> **Do this**: Only the number is needed: how many lines contain the word "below"?

++++ Given records ++++

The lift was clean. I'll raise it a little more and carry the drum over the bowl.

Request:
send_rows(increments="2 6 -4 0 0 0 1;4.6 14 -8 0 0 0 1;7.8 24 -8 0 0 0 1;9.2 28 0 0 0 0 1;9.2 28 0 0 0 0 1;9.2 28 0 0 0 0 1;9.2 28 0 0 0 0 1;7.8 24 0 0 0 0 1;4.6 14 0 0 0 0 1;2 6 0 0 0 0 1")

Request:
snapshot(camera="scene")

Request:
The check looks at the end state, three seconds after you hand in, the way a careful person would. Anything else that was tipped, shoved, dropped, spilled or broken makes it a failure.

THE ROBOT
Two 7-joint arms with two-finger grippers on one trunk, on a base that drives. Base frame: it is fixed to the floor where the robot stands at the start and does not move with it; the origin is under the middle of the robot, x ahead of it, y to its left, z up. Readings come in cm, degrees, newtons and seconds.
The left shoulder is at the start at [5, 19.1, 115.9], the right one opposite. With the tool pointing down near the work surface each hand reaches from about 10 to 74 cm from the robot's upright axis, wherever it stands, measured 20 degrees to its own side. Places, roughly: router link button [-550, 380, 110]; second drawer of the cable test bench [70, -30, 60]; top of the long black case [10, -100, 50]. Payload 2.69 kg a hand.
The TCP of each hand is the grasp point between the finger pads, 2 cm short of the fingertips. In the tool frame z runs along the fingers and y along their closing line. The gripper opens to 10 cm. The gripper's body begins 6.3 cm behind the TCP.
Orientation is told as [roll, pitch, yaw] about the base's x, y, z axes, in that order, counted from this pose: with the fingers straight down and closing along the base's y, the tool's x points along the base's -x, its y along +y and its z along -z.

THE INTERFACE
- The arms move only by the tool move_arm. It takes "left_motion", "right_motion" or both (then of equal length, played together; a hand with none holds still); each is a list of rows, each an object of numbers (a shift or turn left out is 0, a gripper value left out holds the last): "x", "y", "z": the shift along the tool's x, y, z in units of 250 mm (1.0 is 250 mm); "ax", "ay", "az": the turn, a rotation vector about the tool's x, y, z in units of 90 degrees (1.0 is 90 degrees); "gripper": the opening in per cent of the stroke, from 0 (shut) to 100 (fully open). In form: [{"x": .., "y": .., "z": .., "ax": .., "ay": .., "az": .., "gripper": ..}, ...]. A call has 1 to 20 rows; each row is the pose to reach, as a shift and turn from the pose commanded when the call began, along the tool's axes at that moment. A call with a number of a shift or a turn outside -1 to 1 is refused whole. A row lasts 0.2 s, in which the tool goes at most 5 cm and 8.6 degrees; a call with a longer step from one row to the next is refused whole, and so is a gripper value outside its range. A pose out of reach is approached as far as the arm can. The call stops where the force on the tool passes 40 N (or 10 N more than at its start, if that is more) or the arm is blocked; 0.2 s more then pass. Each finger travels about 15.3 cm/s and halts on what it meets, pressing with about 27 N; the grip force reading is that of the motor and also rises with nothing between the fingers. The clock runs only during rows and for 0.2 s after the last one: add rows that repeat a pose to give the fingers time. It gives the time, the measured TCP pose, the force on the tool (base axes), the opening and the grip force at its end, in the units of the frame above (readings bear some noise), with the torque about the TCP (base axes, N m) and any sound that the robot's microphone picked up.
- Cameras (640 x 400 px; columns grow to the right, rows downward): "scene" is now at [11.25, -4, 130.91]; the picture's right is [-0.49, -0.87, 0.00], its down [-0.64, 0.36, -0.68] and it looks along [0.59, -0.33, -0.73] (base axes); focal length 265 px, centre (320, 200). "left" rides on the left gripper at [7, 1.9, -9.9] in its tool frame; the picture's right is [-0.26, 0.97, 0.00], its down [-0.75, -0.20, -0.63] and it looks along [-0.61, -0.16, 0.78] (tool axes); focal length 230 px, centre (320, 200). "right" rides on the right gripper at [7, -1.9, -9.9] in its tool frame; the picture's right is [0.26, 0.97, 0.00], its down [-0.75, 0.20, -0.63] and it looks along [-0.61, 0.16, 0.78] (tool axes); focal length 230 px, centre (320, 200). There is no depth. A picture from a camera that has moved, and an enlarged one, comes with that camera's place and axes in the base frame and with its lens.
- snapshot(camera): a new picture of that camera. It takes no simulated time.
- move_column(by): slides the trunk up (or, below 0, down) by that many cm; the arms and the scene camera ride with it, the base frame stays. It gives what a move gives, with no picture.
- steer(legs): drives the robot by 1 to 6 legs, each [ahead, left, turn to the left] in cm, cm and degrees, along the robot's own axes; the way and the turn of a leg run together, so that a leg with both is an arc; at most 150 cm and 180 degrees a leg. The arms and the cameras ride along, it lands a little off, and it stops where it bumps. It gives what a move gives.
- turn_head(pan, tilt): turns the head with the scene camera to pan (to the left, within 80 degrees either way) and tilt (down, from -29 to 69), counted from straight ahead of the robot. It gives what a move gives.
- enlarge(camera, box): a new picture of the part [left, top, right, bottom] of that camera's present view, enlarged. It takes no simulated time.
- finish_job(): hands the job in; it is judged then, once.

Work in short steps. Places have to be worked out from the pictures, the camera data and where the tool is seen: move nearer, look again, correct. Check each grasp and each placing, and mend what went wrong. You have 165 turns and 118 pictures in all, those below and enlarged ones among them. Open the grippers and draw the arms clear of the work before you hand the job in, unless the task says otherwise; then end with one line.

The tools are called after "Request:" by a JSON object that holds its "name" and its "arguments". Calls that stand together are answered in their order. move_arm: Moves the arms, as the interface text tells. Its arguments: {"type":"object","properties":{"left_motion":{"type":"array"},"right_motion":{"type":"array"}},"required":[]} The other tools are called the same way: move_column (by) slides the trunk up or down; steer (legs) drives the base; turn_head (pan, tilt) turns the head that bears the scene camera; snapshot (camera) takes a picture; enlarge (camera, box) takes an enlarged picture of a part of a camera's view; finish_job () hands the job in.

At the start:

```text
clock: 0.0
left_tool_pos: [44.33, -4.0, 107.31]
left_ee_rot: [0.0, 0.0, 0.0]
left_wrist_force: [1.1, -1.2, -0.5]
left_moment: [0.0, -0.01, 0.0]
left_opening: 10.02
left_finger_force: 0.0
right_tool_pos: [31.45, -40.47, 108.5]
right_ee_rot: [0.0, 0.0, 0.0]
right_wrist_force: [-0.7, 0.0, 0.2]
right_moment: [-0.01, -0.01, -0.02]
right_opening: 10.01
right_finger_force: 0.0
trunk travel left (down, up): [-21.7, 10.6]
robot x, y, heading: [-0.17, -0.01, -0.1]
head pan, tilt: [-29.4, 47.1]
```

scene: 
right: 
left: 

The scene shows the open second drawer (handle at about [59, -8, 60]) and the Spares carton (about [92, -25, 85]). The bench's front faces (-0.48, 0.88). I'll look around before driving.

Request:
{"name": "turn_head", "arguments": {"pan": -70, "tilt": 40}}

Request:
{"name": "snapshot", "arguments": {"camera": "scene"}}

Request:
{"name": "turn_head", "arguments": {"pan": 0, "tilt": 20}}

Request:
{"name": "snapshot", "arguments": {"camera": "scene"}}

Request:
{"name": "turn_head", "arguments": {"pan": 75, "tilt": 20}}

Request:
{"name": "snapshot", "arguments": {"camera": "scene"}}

++++

> **Solution to the exercise**: 2